* BEGIN Dataset extract *

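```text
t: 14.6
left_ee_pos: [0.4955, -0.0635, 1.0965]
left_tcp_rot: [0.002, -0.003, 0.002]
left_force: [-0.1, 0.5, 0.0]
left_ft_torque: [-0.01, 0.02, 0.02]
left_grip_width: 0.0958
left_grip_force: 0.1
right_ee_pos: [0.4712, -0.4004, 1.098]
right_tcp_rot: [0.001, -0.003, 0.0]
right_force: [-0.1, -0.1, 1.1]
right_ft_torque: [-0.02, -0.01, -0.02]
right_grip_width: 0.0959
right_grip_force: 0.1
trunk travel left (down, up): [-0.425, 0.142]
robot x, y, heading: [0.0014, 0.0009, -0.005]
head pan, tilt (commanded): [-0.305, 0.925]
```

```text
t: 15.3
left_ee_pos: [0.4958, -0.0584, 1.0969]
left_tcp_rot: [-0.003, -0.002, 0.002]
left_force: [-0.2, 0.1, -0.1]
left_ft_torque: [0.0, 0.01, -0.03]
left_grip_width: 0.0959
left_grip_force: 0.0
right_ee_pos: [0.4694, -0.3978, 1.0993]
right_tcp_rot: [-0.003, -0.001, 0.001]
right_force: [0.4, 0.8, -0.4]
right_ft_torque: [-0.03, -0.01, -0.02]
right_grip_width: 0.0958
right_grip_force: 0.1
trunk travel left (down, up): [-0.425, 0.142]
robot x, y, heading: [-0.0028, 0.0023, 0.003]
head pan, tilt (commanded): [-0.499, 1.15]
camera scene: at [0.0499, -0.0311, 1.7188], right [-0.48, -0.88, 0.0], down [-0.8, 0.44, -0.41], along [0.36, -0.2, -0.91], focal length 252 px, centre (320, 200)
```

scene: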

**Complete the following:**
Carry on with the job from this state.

* END Dataset extract *

**Complete the following:**
1. Show the exact text of the page text starting from "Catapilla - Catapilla" and stopping at the end of "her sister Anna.".
2. Give the continuation of the page text.

* BEGIN Page text *

Catapilla - Catapilla (1971 uk, outstanding heavy progressive rock with jazz tinges)



West London based Catapilla originally formed in Christmas 1970 with a line up of Jo Meek (vocals), Malcolm Frith (drums), Hugh Eaglestone (sax), Dave Taylor (bass), Graham Wilson (guitars), Robert Calvert (sax) andThiery Rheinhart (wind instruments). 

Their brand of experimental Jazz Rock brought them to the attention of Orange Music, a management company who also handled John Miles, and they arranged for the band to showcase their set to an invited audience of Music Industry people. Black Sabbath manager Patrick Meehan picked up on the band and offered to produce their debut LP. However before he got them to the studio vocalist Jo Meek left and was replaced by her sister Anna. 

The band's self titled debut LP (Vertigo LP 6360029}, produced by Meehan, was released in late 1971 and mint copies of it are today worth around £40 on the collectors market. To support the release the band headed out on a nationwide tour with fellow Vertigo acts Graham Bond and Roy Harper. However the age old "musical differences" reared its ugly head before the group entered the studio to record their second LP resulting in Eaglestone, Frith, Rheinhart and Taylor quitting to be replaced by Bryan Hanson (drums), Ralph Rawlinson (keyboards) and Carl Wassard (bass). 

It was this line up that recorded 1972 's "Changes" LP (Vertigo 6360074), a much more instrumental affair than their debut. Soon after the album's release though the band split up. Most of the members pursued non-recording musical careers though Calvert did record with John Stevens and Taylor popped up in Liar. It was Eaglestone however who kept the name Catapilla alive, opening two collectors record shops in Exeter and Taunton.

* END Page text *

**Answers for the exercise:**
1.
Catapilla - Catapilla (1971 uk, outstanding heavy progressive rock with jazz tinges)



West London based Catapilla originally formed in Christmas 1970 with a line up of Jo Meek (vocals), Malcolm Frith (drums), Hugh Eaglestone (sax), Dave Taylor (bass), Graham Wilson (guitars), Robert Calvert (sax) andThiery Rheinhart (wind instruments). 

Their brand of experimental Jazz Rock brought them to the attention of Orange Music, a management company who also handled John Miles, and they arranged for the band to showcase their set to an invited audience of Music Industry people. Black Sabbath manager Patrick Meehan picked up on the band and offered to produce their debut LP. However before he got them to the studio vocalist Jo Meek left and was replaced by her sister Anna.

2.
by Mark Brennan

Catapilla released two highly original albums on the legendary Vertigo-"swirl" label. Their style was jazzy, sax-driven progressive rock with lengthy tracks. They really don't remind me of any other band, with the possible exception for "Tumbleweed" and "Promises" that both reminds me a little bit of Affinity (another Vertigo-"swirl" band). The album opens with the 15-minute "Naked Death". 

It features heavy sax-work, powerful vocal-parts with the aggressive, tormented female vocals of Anna Meek, and a long jam in the middle. What really gave Catapilla their distinctive stamp were probably the vocals of Meek and the atmospheric sax-playing. The highlight on the album is of course the 24-minute "Embryonic Fusion". An intense blowouts of energetic, saxophone-driven early 70's jazz-influenced progressive rock. It features great jamming and some structured and strong riffs too. A good album for anyone who likes saxophone-dominated progressive rock. 


Tracks
1. Naked' Death - 15:38
2. Tumbleweed - 3:54
3. Promises - 5:42
4. Embryonic Fusion - 24:08
All tracks written by Wilson, Rheinhart, Cahert, Frith, Meek.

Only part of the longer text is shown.